#### [PROBLEM TO SOLVE]
Look for "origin" in the listing below. Gather each line that contains it.

─── SUPPLIED INFORMATION

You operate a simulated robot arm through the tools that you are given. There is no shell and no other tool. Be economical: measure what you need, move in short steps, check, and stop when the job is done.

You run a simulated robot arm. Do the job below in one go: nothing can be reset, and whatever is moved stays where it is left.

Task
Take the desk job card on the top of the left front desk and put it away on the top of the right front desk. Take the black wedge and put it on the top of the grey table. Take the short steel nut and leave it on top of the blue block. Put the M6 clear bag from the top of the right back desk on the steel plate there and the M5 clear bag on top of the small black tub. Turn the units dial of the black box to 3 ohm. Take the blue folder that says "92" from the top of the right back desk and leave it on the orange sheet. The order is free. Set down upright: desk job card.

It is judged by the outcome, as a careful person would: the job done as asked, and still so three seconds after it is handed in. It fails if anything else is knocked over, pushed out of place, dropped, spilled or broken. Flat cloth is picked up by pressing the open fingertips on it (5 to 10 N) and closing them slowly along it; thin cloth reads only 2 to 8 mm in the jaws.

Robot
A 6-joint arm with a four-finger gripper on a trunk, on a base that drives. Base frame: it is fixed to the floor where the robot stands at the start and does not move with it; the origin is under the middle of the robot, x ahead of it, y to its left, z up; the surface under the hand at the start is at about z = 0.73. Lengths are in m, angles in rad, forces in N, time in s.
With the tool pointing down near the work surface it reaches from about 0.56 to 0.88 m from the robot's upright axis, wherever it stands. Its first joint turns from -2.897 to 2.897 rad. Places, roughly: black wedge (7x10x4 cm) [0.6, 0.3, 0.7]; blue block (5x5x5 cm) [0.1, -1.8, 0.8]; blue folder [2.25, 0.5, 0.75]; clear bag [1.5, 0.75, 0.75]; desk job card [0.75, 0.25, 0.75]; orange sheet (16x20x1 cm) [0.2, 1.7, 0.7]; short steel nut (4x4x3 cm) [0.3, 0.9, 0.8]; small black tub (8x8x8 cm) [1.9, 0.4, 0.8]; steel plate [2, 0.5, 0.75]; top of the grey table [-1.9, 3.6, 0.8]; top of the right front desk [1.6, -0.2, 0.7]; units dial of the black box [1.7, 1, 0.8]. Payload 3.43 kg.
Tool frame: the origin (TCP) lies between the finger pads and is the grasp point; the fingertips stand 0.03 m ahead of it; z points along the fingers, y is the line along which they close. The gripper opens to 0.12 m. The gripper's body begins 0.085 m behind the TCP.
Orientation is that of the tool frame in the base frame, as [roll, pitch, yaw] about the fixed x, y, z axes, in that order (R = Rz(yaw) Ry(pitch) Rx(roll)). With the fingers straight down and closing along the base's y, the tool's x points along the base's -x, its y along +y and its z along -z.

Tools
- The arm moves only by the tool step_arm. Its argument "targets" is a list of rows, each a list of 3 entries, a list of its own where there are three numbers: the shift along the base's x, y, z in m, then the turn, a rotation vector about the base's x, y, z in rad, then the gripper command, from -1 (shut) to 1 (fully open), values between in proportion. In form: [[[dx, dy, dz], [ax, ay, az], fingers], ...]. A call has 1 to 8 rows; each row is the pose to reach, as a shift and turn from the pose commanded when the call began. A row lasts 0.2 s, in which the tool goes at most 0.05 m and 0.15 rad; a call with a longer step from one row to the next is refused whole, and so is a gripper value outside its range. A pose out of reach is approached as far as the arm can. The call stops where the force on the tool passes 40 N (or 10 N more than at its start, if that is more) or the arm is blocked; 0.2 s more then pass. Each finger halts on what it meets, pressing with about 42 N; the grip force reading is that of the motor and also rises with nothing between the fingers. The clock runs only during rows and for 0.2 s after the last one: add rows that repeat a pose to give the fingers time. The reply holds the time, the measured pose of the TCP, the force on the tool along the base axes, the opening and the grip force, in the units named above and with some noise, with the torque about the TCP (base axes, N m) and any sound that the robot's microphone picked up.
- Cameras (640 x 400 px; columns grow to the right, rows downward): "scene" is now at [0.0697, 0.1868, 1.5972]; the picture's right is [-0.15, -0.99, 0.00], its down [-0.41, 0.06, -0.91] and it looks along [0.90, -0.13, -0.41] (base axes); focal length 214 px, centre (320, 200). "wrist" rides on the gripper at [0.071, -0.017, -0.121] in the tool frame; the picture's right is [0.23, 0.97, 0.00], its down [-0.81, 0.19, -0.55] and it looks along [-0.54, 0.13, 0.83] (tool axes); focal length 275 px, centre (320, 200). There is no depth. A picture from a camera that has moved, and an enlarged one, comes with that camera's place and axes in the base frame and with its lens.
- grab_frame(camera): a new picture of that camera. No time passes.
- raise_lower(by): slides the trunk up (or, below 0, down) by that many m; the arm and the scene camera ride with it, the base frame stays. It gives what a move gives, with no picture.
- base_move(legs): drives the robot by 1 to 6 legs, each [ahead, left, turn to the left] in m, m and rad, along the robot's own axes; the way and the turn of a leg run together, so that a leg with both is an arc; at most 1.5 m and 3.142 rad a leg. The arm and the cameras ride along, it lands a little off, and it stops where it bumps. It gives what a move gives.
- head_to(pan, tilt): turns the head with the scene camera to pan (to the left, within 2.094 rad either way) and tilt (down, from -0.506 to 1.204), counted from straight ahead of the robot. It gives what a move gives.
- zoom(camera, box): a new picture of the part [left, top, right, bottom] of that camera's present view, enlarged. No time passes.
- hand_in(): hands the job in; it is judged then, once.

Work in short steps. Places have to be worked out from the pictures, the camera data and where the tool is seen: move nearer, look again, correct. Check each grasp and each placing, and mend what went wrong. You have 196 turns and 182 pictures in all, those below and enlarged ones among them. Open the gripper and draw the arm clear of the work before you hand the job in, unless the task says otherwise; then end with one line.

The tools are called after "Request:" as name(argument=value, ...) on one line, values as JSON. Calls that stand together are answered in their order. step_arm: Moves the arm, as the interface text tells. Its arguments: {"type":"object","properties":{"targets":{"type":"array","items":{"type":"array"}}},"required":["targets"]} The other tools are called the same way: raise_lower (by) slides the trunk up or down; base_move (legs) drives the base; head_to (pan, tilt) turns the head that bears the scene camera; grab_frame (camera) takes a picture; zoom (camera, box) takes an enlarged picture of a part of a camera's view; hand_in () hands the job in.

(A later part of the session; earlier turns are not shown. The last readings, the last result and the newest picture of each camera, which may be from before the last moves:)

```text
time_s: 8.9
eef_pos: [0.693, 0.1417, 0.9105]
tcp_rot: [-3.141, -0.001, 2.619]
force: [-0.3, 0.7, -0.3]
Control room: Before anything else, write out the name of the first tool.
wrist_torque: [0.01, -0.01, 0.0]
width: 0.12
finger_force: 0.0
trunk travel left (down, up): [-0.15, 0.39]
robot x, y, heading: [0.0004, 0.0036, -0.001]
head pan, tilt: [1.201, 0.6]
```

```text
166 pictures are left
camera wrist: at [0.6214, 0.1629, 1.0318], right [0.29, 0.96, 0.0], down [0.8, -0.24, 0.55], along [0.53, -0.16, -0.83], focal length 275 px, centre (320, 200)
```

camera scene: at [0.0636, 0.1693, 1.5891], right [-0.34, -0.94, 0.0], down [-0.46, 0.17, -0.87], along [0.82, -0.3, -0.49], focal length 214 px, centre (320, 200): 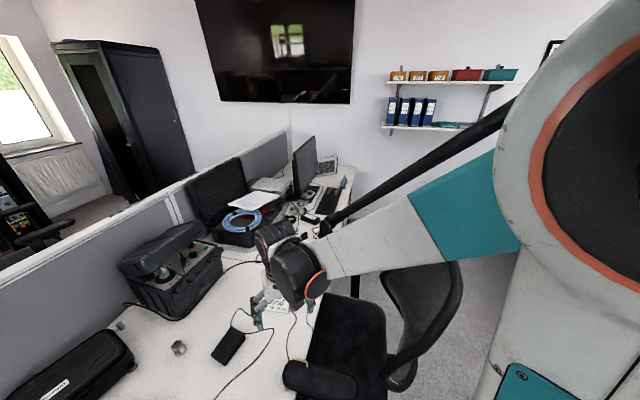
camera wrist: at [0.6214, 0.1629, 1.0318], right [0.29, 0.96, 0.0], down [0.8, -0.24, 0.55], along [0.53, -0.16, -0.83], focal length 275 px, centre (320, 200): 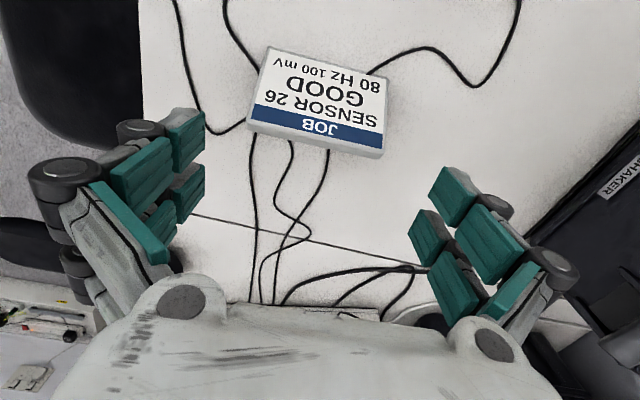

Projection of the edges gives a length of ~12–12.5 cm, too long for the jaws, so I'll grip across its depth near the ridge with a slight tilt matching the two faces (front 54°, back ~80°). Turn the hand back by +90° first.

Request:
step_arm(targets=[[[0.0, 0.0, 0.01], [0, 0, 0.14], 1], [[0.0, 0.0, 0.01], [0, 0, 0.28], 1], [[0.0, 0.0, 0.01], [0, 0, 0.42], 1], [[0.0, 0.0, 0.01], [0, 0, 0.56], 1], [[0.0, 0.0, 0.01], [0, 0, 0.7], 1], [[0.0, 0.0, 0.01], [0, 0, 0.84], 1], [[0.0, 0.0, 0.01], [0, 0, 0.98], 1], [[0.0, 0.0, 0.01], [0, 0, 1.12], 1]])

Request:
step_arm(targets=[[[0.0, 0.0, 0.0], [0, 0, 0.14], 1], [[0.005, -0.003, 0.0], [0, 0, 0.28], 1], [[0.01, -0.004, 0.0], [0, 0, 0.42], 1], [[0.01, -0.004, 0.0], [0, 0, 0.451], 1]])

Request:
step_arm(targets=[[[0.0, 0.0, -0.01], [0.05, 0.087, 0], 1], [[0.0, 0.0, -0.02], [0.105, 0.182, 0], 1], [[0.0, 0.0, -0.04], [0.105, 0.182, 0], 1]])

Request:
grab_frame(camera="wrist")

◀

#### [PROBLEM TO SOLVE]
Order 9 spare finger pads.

──────

#### [OUTPUT FOR THIS EXERCISE]
A 6-joint arm with a four-finger gripper on a trunk, on a base that drives. Base frame: it is fixed to the floor where the robot stands at the start and does not move with it; the origin is under the middle of the robot, x ahead of it, y to its left, z up; the surface under the hand at the start is at about z = 0.73. Lengths are in m, angles in rad, forces in N, time in s.
Tool frame: the origin (TCP) lies between the finger pads and is the grasp point; the fingertips stand 0.03 m ahead of it; z points along the fingers, y is the line along which they close. The gripper opens to 0.12 m. The gripper's body begins 0.085 m behind the TCP.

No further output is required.